#### Exercise directions
Reproduce all of the data exactly, with no line skipped.
# Start of Information provided
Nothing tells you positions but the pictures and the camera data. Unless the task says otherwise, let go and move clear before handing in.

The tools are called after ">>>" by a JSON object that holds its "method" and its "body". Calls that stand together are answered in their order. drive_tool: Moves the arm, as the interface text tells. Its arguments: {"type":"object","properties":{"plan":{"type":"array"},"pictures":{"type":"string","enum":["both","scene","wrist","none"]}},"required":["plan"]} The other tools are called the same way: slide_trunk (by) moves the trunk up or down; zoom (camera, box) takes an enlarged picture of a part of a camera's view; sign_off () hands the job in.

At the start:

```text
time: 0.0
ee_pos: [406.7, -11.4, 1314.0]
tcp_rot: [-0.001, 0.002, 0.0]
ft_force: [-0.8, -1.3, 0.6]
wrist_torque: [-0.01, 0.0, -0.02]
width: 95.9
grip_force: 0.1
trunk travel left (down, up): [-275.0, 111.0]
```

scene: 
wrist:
# End of Information provided
#### The answer
Nothing tells you positions but the pictures and the camera data. Unless the task says otherwise, let go and move clear before handing in.

The tools are called after ">>>" by a JSON object that holds its "method" and its "body". Calls that stand together are answered in their order. drive_tool: Moves the arm, as the interface text tells. Its arguments: {"type":"object","properties":{"plan":{"type":"array"},"pictures":{"type":"string","enum":["both","scene","wrist","none"]}},"required":["plan"]} The other tools are called the same way: slide_trunk (by) moves the trunk up or down; zoom (camera, box) takes an enlarged picture of a part of a camera's view; sign_off () hands the job in.

At the start:

```text
time: 0.0
ee_pos: [406.7, -11.4, 1314.0]
tcp_rot: [-0.001, 0.002, 0.0]
ft_force: [-0.8, -1.3, 0.6]
wrist_torque: [-0.01, 0.0, -0.02]
width: 95.9
grip_force: 0.1
trunk travel left (down, up): [-275.0, 111.0]
```

scene: 
wrist:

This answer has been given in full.